__GIVEN INSTRUCTION__
From the listing below, return each line that includes "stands".

┌─ MATERIAL PROVIDED

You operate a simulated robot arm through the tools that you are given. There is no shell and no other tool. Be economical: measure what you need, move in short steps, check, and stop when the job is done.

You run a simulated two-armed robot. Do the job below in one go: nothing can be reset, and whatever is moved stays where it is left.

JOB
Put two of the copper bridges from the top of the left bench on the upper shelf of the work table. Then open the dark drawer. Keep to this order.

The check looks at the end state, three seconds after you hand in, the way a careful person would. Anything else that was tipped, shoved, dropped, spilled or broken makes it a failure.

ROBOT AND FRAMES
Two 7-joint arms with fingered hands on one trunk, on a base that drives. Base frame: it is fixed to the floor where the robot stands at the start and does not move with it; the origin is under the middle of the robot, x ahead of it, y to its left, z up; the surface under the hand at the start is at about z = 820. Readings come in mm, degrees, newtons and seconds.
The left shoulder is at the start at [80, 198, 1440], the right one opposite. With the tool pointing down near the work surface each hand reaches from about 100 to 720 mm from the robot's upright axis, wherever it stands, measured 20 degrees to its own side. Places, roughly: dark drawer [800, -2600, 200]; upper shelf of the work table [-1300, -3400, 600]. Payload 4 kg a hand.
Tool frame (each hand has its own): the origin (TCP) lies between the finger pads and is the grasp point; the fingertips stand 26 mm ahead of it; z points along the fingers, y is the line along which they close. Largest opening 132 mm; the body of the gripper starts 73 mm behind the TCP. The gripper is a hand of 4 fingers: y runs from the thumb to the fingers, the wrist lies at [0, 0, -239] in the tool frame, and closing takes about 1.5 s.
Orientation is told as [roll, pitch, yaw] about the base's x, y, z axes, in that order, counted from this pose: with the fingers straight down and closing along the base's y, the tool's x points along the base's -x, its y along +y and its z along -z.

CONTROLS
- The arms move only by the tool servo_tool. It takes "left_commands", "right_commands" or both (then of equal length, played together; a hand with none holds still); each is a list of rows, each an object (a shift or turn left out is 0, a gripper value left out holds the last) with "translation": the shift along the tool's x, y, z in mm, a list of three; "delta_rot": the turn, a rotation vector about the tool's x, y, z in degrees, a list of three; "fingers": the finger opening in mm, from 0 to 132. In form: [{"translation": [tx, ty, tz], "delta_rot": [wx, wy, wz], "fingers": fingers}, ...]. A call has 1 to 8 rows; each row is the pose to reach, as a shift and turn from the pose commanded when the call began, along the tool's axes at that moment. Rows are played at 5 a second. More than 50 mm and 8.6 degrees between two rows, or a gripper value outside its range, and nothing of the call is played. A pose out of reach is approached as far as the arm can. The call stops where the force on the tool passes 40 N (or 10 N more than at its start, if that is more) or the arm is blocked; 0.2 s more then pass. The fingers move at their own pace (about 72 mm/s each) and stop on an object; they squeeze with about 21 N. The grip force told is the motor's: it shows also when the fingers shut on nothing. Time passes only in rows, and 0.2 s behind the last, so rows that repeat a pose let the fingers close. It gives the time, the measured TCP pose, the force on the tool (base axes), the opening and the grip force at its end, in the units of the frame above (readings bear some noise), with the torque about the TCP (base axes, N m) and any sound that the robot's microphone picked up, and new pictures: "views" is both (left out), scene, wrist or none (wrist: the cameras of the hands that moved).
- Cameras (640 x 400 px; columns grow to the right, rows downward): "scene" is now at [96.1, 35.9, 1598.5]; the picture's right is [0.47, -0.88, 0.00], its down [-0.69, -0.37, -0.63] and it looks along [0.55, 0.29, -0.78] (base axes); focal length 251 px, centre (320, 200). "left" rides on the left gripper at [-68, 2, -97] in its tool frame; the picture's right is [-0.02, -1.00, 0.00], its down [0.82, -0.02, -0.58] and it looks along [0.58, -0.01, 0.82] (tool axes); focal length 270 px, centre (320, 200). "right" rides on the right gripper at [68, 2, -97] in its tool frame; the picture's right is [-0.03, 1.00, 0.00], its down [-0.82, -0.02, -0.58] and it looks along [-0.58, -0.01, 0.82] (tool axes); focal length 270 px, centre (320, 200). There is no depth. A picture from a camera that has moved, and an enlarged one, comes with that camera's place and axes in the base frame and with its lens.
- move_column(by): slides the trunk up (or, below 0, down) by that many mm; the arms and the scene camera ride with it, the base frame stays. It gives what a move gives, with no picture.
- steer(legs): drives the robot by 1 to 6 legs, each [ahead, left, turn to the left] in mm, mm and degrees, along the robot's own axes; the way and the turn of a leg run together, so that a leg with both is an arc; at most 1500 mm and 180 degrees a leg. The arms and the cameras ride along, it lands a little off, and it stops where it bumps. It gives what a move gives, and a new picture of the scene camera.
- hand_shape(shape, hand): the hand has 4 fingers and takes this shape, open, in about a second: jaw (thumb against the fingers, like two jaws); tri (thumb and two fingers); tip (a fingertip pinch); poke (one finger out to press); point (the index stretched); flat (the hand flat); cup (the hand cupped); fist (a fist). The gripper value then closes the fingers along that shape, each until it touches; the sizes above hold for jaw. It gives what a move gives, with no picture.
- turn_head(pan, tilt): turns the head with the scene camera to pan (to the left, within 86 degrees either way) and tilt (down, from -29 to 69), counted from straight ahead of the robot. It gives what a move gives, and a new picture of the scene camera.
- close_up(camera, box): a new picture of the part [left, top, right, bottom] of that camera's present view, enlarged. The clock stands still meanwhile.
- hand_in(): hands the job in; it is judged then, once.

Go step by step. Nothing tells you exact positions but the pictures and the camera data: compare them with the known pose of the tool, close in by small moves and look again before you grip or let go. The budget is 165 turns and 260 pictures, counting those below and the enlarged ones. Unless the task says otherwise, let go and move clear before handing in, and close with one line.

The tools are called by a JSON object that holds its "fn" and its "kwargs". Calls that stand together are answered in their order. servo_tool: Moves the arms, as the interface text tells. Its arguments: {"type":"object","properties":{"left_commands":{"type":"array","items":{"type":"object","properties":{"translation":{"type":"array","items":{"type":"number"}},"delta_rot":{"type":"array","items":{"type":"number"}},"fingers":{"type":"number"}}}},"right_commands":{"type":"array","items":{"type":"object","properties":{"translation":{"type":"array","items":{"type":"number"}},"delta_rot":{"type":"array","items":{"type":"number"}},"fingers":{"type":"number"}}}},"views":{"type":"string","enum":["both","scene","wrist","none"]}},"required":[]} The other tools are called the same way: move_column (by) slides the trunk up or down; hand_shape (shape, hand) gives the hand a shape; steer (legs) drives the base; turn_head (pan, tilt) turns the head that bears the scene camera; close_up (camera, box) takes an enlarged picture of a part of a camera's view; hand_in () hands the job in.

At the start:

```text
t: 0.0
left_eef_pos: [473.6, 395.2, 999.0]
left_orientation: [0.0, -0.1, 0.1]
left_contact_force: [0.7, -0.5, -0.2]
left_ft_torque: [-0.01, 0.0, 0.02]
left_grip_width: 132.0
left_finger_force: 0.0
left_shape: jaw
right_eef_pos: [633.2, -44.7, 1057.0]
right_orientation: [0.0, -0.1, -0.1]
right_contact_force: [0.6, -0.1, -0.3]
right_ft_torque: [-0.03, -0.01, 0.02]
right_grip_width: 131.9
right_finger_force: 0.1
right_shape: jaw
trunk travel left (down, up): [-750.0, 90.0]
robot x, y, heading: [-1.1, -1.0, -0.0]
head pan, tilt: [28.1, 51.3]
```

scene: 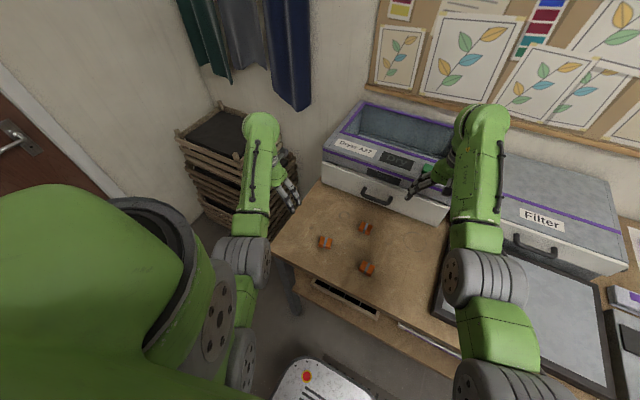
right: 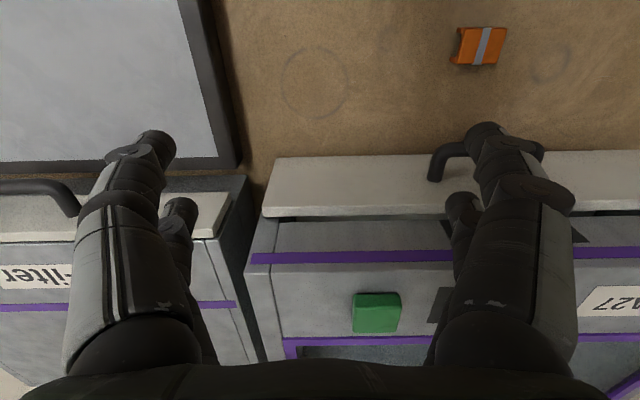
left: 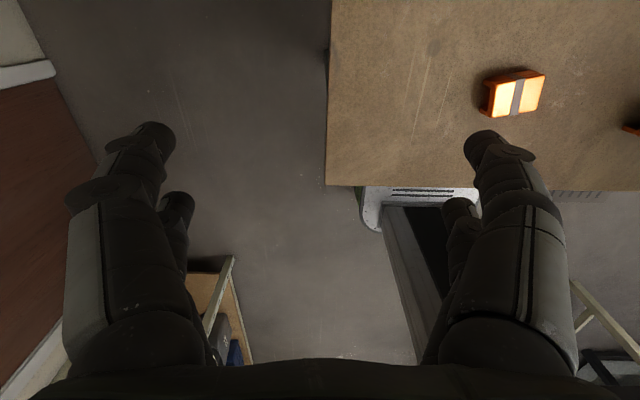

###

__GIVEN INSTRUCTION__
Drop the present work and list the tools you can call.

└─

__ANSWER__
Two 7-joint arms with fingered hands on one trunk, on a base that drives. Base frame: it is fixed to the floor where the robot stands at the start and does not move with it; the origin is under the middle of the robot, x ahead of it, y to its left, z up; the surface under the hand at the start is at about z = 820. Readings come in mm, degrees, newtons and seconds.
The left shoulder is at the start at [80, 198, 1440], the right one opposite. With the tool pointing down near the work surface each hand reaches from about 100 to 720 mm from the robot's upright axis, wherever it stands, measured 20 degrees to its own side. Places, roughly: dark drawer [800, -2600, 200]; upper shelf of the work table [-1300, -3400, 600]. Payload 4 kg a hand.
- close_up(camera, box): a new picture of the part [left, top, right, bottom] of that camera's present view, enlarged. The clock stands still meanwhile.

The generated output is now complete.